If those benchmarks are not met, the funding would be partially reduced after seven years and could be cut off entirely at the 13-year mark.
Regional park removed
In January, housing authority and city negotiators began working out a proposed annexation agreement for the Brown Ranch area while undertaking the parallel process to form a ballot question to underlie the development’s funding.
The current 38-page draft annexation agreement lays the framework for the development of the Brown Ranch area and, in a separate discussion from the ballot question, council members continued to work through its language Tuesday night.
Members will vote to approve the agreement at a second reading later this month before taking another vote to adopt the annexation agreement as a city ordinance. They could also decide to refer their ordinance approval to voters; or, if a citizen petition is filed within 30 days of the council’s ordinance approval, the measure would be put to a referendum.
If the annexation agreement is not passed, or is challenged by petition before the November election, the city would remove the ballot question from the vote, according to Dan Foote, the city’s attorney.
A major point of contention in the Brown Ranch annexation agreement negotiations has centered on how the development will incorporate more than 60 acres of community parks and open green space as part of the development along with a 40-acre regional park.
The regional park’s inclusion in the Brown Ranch project plans has been a focal point at the negotiation table for months as officials have wrestled with how the city will fund its portion of necessary capital infrastructure needed to support the development.
Council members emerged from an executive session Aug. 22 to announce that they would no longer ask the Brown Ranch development to allot space for the regional park with an alternative proposal for the city to purchase land elsewhere and the housing authority to contribute funding for its construction.
In a win for the housing authority negotiators, City Council decided Tuesday to remove the $54.2 million cost of the 40-acre regional park from the Brown Ranch project’s financial impact analysis — reducing the city budget’s projected shortfall of non-utility capital projects, including parks and U.S. Highway 40 improvements, from $108.2 to $54.2 million.
Decided by a straw vote, members decided 5-2 on removal of the regional park’s costs from the city’s financial forecast — with Crossan and Heather Sloop voting to keep it in the conversation.
A seemingly frustrated Buccino cited a disconnect in the council’s discussion before voting to keep the regional park’s financial impact out of the city’s projections.
“This becomes a policy decision right now at the Brown Ranch annexation,” he said. “We have been mulling over parks and cost of parks and how much parks are to the point that we are at the detriment of killing this annexation because we have to find a way to pay for these parks.”
McGinlay and the remainder of council members agreed.
“The community has asked us to address affordable housing and I don’t think that’s putting parks against affordable housing, its prioritization, and right now we are prioritizing housing,” McGinlay said.

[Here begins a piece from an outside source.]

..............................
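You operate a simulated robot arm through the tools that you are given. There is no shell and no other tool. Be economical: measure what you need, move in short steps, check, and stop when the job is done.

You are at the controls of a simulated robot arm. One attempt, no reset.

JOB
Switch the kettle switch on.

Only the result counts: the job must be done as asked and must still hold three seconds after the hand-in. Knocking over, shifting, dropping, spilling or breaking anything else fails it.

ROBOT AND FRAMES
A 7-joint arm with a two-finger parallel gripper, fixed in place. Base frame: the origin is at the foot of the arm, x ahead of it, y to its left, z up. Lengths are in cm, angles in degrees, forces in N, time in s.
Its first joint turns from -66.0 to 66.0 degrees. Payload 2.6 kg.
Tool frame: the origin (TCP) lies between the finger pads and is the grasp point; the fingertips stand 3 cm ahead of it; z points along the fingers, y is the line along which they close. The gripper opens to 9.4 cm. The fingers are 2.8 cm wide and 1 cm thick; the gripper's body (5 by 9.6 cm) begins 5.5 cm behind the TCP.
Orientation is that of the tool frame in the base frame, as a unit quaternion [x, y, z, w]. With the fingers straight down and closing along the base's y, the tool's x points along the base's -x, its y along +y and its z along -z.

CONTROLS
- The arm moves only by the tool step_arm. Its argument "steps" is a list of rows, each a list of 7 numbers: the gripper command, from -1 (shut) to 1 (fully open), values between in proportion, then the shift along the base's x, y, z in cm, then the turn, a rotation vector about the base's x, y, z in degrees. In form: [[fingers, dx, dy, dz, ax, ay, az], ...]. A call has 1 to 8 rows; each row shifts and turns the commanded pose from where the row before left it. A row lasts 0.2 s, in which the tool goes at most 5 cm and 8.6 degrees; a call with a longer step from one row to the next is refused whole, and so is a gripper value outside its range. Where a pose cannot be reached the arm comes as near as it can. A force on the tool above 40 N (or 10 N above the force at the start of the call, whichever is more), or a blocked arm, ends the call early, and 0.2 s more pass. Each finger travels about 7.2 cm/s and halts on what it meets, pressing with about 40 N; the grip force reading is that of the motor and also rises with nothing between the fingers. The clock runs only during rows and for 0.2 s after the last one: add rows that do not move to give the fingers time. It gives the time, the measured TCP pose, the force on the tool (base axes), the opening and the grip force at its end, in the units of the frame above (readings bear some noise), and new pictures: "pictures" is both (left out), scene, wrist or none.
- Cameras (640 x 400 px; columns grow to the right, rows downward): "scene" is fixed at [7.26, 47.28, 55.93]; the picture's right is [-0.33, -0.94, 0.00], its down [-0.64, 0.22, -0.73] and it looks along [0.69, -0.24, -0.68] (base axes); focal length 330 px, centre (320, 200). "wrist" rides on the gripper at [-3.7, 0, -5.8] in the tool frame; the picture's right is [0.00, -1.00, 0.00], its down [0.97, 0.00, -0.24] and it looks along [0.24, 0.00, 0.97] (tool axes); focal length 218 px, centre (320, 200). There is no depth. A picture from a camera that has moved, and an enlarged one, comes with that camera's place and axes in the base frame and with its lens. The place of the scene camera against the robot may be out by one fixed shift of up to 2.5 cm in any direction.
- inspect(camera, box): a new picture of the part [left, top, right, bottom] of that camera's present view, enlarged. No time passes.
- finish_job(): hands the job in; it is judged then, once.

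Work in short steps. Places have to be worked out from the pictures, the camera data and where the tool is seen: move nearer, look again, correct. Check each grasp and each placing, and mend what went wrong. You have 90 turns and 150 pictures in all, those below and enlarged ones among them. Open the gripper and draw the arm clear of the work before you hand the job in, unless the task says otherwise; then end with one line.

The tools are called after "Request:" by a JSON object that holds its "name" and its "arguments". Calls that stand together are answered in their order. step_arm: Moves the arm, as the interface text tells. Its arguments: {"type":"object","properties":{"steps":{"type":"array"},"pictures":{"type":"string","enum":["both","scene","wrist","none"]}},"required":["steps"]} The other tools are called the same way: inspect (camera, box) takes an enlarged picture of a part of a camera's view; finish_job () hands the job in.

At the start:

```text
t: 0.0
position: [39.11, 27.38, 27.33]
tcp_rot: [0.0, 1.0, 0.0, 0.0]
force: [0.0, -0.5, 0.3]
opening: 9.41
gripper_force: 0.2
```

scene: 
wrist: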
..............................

Yampa Valley Housing Director Executive Director Jason Peasley expressed concern that the regional park space and other park-related matters included by the city in the annexation agreement amount to a “misuse of short-term rental funds for a purpose of what is well beyond what the original project called for.”
After more than seven months of negotiations, Peasley pointed out that the parties agree on more than 90% of the annexation agreement’s proposed language.
“They are ready to get this done and not be held hostage by parks,” Peasley said of the council members’ parks discussion and straw vote.
“I think we are very close on the park things,” he added. “But we just need to push this over the edge.”
The approved STR/Brown Ranch ballot question is as follows:
Without increasing taxes or imposing any new taxes, shall the city of Steamboat Springs be authorized to allocate 75% of its short-term rental tax revenues through 2042 to the Yampa Valley Housing Authority (“YVHA”) for affordable and attainable housing at Brown Ranch, including infrastructure, and to agree not to reduce the current 9% tax rate during the term of this commitment, with the commitment being contingent on YVHA’s timely completion of affordable and attainable housing units, all as set forth in section 9 of the City and YVHA September 2023 Annexation Agreement between the City and YVHA, with the city’s commitment regarding short-term rental tax revenues being seen as a multiple fiscal-year financial obligation within the meaning of Article X, Section 20(4)(B) of the Colorado Constitution?